**Data shown:**
START
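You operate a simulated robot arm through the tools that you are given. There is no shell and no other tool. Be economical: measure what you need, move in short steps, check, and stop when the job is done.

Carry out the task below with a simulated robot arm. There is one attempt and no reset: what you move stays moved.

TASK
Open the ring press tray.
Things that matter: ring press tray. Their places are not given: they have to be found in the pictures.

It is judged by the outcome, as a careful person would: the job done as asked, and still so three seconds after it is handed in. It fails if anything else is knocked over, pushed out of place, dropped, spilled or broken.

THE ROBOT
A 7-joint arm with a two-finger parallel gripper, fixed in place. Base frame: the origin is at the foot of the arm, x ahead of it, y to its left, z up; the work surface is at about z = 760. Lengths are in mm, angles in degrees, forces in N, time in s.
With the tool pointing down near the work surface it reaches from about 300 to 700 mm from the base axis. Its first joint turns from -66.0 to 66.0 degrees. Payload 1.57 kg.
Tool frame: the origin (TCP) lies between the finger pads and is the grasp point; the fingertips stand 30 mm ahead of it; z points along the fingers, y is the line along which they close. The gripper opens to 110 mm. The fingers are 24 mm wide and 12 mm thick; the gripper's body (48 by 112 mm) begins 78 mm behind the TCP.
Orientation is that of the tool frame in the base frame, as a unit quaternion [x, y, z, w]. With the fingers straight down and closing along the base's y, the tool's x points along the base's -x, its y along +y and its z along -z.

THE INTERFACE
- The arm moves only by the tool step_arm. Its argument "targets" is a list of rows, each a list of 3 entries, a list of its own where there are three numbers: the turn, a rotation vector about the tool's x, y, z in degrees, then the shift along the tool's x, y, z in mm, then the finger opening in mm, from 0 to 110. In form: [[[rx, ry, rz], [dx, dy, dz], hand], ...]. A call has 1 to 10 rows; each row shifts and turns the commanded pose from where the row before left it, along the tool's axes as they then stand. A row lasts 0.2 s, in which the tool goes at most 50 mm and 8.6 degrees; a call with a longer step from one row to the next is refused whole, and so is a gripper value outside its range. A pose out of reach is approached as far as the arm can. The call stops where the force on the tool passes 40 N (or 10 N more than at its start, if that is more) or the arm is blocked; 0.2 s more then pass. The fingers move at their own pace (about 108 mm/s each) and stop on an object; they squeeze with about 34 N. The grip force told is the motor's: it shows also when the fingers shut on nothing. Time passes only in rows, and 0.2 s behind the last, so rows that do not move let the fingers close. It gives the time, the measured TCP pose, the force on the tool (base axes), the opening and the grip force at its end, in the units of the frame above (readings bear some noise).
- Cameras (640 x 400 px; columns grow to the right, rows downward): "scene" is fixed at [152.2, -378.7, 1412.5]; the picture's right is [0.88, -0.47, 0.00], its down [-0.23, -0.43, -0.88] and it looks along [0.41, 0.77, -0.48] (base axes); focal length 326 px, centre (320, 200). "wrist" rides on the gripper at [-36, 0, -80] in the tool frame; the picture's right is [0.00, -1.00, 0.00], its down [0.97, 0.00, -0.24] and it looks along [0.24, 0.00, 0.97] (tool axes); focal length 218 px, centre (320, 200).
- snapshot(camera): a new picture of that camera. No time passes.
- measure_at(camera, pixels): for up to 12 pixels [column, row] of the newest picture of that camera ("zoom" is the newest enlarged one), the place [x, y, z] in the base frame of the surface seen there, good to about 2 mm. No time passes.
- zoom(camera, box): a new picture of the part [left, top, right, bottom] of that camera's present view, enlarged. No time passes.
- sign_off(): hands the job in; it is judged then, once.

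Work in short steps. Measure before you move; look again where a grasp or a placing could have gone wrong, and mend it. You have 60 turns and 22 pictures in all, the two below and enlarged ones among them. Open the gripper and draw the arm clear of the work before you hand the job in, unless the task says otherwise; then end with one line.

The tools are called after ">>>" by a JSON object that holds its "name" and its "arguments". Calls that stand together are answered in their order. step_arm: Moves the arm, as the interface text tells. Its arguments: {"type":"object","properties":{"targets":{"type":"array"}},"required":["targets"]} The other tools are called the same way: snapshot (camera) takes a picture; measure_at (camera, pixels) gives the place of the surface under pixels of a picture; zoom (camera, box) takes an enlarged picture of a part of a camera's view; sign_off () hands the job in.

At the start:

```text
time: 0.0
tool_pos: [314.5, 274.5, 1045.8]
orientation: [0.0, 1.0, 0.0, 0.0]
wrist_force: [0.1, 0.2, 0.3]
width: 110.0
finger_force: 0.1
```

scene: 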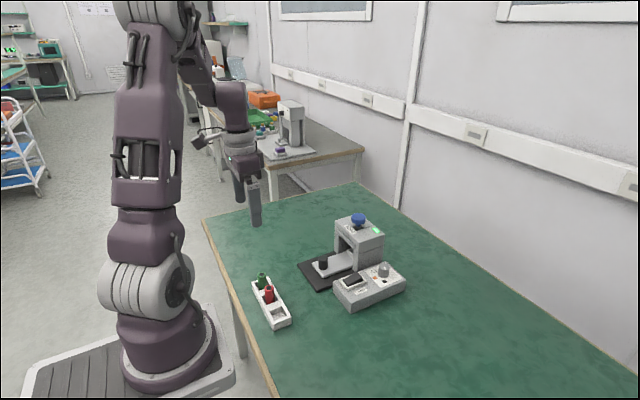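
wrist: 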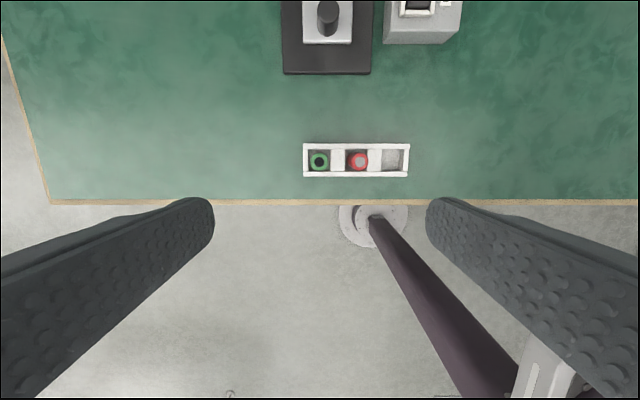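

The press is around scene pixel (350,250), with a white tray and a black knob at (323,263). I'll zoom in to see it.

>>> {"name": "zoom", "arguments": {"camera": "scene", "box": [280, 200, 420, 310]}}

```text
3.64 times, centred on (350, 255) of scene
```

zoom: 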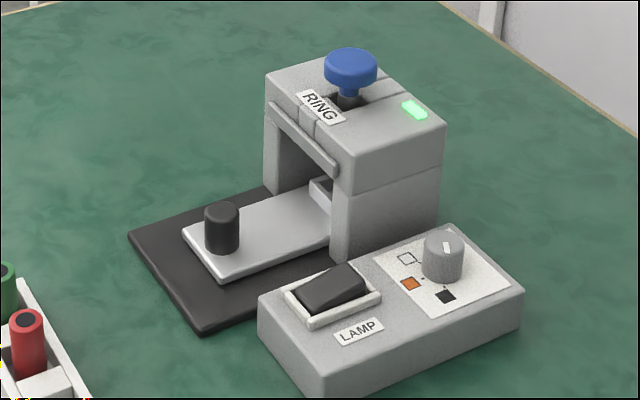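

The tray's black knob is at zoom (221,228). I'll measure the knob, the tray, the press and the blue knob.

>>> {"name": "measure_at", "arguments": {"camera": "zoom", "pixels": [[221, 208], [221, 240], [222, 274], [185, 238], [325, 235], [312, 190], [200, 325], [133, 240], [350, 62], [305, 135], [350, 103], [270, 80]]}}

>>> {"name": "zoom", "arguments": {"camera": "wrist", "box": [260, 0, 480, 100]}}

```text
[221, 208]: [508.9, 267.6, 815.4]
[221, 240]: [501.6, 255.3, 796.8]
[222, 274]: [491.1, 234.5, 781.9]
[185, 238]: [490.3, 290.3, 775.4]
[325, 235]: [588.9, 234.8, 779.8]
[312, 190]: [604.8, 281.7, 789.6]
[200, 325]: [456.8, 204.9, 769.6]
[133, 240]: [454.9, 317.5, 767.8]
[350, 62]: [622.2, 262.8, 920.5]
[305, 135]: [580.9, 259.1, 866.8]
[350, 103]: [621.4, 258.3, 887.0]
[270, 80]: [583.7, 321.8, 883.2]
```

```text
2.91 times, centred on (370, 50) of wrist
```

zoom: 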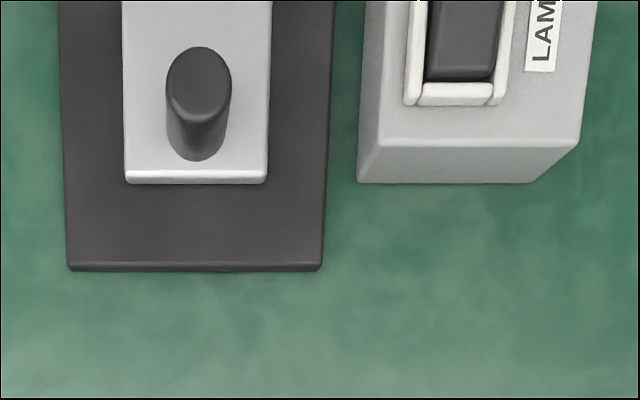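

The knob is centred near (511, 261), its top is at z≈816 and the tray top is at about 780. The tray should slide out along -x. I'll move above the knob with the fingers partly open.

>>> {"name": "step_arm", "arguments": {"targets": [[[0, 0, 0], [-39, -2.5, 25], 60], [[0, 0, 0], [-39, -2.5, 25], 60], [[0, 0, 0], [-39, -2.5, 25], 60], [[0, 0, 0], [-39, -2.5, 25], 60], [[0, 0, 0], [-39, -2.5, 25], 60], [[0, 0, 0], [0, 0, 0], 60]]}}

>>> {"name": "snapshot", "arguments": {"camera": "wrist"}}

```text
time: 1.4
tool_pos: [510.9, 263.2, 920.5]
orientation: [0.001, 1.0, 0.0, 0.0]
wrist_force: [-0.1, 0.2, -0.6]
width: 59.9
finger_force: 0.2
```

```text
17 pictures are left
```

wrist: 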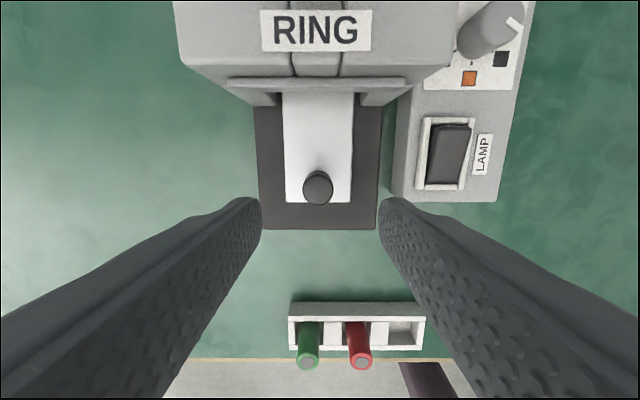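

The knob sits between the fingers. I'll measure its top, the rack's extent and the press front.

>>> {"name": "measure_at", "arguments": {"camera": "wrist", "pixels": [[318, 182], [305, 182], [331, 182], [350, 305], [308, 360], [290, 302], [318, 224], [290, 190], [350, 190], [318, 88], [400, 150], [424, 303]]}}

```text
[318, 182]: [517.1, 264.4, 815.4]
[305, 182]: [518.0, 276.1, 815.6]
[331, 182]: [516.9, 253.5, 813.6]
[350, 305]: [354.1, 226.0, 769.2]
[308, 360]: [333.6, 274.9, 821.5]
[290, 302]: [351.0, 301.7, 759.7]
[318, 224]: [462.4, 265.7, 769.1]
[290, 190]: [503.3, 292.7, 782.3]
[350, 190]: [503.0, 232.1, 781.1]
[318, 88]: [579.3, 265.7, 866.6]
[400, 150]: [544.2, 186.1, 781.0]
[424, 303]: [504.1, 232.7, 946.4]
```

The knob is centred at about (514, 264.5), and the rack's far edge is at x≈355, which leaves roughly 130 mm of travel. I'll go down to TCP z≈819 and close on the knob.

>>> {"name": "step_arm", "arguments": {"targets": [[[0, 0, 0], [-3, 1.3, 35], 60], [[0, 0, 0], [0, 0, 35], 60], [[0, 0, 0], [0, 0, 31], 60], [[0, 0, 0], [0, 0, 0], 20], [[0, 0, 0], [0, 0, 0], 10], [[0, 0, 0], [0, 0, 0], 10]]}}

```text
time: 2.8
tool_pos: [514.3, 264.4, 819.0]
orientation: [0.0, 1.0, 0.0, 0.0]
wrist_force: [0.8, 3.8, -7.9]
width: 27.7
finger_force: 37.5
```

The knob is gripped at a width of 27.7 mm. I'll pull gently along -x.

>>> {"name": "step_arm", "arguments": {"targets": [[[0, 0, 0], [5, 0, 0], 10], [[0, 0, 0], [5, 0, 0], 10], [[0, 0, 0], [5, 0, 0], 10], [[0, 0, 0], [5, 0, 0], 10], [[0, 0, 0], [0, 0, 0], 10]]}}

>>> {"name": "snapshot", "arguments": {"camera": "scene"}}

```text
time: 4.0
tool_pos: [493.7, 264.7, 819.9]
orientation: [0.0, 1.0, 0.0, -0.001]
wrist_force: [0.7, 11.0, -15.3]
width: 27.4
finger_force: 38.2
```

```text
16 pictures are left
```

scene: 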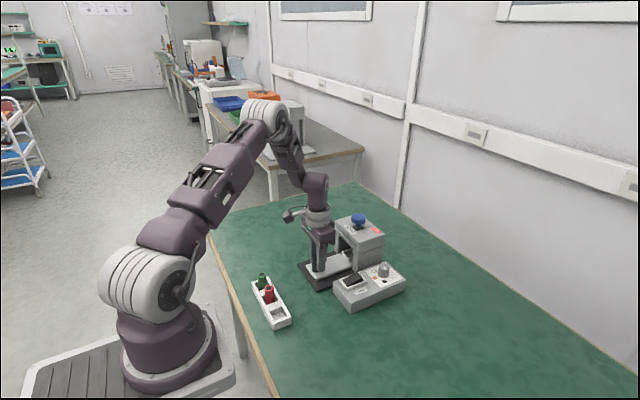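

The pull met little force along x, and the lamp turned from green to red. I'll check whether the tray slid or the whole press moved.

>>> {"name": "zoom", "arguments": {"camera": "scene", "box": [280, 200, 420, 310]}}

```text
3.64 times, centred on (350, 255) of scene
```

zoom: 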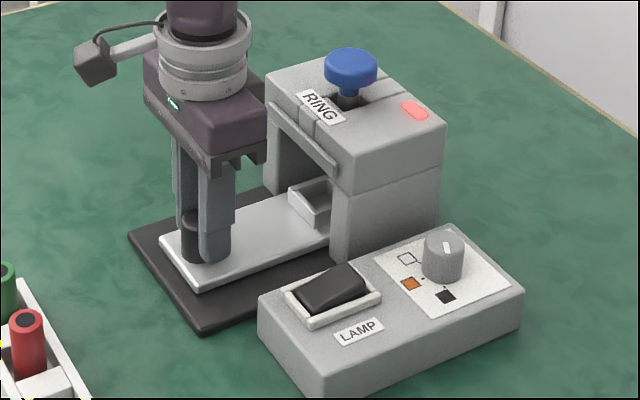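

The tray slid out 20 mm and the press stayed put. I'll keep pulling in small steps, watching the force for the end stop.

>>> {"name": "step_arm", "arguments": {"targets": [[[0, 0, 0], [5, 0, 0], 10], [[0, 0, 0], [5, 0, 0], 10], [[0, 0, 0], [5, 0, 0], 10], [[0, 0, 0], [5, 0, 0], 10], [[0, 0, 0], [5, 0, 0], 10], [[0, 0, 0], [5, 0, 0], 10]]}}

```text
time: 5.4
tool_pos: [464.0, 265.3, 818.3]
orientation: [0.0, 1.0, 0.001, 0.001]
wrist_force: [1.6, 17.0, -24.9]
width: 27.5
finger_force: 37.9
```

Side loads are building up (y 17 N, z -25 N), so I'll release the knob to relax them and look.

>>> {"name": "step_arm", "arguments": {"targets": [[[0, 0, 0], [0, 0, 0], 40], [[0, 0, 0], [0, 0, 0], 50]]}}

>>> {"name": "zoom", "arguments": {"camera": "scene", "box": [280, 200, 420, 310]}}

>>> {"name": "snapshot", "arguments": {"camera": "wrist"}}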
END
**Problem details:** Copy all lines of the listing above that contain the string "have".

**Written response:**
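Things that matter: ring press tray. Their places are not given: they have to be found in the pictures.
Work in short steps. Measure before you move; look again where a grasp or a placing could have gone wrong, and mend it. You have 60 turns and 22 pictures in all, the two below and enlarged ones among them. Open the gripper and draw the arm clear of the work before you hand the job in, unless the task says otherwise; then end with one line.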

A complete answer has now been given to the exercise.